[START INFORMATION SHOWN]

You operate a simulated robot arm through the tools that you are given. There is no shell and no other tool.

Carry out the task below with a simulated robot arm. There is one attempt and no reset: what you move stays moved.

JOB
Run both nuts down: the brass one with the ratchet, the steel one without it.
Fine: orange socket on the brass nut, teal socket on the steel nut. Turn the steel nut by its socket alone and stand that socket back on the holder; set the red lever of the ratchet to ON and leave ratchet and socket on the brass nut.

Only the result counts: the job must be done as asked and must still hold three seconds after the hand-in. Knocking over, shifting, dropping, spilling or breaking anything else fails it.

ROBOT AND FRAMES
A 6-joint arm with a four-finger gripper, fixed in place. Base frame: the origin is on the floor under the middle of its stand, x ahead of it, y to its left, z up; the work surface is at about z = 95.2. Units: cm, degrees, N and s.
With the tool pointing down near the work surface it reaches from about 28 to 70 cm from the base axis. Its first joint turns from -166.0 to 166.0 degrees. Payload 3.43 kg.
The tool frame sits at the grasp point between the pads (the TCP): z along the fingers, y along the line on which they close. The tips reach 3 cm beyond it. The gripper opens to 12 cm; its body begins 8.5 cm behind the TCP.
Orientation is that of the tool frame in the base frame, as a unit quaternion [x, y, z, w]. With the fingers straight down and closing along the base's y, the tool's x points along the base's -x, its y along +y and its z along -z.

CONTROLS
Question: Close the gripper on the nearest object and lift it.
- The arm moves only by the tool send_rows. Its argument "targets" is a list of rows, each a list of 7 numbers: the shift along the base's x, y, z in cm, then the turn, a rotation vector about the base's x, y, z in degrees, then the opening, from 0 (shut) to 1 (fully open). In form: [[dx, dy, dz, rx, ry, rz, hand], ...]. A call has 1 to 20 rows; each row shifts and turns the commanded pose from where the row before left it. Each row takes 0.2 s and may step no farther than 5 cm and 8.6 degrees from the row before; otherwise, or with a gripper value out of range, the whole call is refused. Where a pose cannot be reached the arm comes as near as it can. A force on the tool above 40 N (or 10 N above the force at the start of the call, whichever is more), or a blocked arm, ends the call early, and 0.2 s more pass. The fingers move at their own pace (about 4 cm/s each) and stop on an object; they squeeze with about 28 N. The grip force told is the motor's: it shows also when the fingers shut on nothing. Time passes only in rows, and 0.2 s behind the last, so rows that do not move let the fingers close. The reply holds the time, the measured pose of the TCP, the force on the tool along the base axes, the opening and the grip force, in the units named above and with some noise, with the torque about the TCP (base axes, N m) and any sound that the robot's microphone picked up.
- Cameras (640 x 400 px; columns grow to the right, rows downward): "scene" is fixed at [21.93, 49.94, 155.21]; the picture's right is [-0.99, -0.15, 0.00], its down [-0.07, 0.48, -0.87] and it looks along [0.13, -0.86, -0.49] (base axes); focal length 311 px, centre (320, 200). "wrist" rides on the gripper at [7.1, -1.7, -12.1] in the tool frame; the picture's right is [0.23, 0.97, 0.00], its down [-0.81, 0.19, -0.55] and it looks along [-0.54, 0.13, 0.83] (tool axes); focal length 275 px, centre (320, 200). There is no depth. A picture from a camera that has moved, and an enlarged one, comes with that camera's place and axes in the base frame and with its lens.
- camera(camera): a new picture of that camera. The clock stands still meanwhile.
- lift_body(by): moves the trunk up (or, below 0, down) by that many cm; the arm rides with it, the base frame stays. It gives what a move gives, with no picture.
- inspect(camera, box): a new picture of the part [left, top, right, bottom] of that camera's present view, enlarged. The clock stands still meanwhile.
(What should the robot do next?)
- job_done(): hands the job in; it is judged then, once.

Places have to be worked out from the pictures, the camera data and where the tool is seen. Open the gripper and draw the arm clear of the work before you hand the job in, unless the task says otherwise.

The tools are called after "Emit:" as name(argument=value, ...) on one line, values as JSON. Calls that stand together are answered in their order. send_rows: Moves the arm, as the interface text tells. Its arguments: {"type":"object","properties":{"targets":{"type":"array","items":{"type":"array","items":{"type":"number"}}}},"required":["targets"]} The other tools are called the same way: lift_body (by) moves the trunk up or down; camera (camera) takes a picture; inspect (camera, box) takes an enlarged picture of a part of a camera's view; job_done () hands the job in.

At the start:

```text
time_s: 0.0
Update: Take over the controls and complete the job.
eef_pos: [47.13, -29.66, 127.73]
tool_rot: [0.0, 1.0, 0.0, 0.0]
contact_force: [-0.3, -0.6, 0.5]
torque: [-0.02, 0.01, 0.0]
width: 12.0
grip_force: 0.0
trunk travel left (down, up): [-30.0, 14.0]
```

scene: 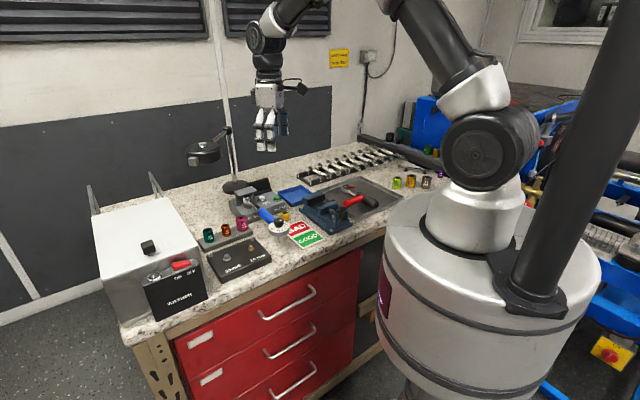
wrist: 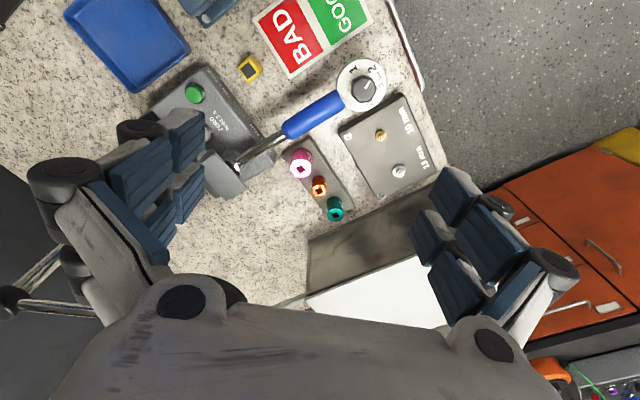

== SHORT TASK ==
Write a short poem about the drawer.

[END INFORMATION SHOWN]

== SHORT TASK ==
Quote the passage word for word, starting at "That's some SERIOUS" and ending with "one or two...".

[START PASSAGE]

Witness the whole "pluto is SO a planet!" thing. Ask most people about Eris, or Makemake, and they'll go "...wha?"
Xolodno
(6,409 posts)What if we are the most "developed" species in our section of the Galaxy?
...or worse...the entire Galaxy.
longship
(40,416 posts)Red dwarfs, for instance, which last for a very, very, very long time.
But your scenario is possible. We just don't know yet.
jeff47
(26,549 posts)First, lack of heavier elements - if the star formed when the universe was much younger, the planet (and the life on it) will have far less iron and other heavy elements. AFAWK, that would make it more difficult for life to form.
Also, older means more time for the lifeforms to have wiped themselves out - we could have ended the cold war with a very spectacular 15 minutes.
But we currently have a sample size of 1, so we really don't know.
longship
(40,416 posts)But there are many, many red dwarfs which are not first generation.
As far as wiping themselves out, we don't know anything about alien sociology or psychology. It is likely to be quite divergent to human. That's always the problem with these speculations. One has to try not to anthropomorphize the aliens. Damned difficult not to do. As you aptly point out, we have one data point.
Nevertheless, I think it's fairly inevitable that there's life out there, and also likely intelligent life. The numbers are just too large for there not to be. (That's a very unscientific way of putting it, though.)
nadinbrzezinski
(154,021 posts)Whenever anybody mentions a Red Dwarf. It is in the neighborhood.
Drew Richards
(1,558 posts)nadinbrzezinski
(154,021 posts)Drew Richards
(1,558 posts)Tierra_y_Libertad
(50,414 posts)FiveGoodMen
(20,018 posts)The dominant religions of earth claim that the entire universe was created just so OUR thoughts could be monitored.
That's some SERIOUS narcissism!
Warren DeMontague
(80,708 posts)Our pants, too
SHRED
(28,136 posts)Perhaps they mean "newly discovered"?
Warren DeMontague
(80,708 posts)Do people really not understand, in 2014, that there is more to our universe than just our solar system?
Is that honestly a shocking, onion-worthy piece of information?
Serious question.
Blue_Tires
(55,445 posts)I've seen the occasional announcements of one or two...
Warren DeMontague
(80,708 posts)Like I said upthread, sometimes I get frustrated when people can't seem to get past the model of the solar system they were taught in 1964.

[END PASSAGE]

== SOLUTION FOR THIS TASK ==
That's some SERIOUS narcissism!
Warren DeMontague
(80,708 posts)Our pants, too
SHRED
(28,136 posts)Perhaps they mean "newly discovered"?
Warren DeMontague
(80,708 posts)Do people really not understand, in 2014, that there is more to our universe than just our solar system?
Is that honestly a shocking, onion-worthy piece of information?
Serious question.
Blue_Tires
(55,445 posts)I've seen the occasional announcements of one or two...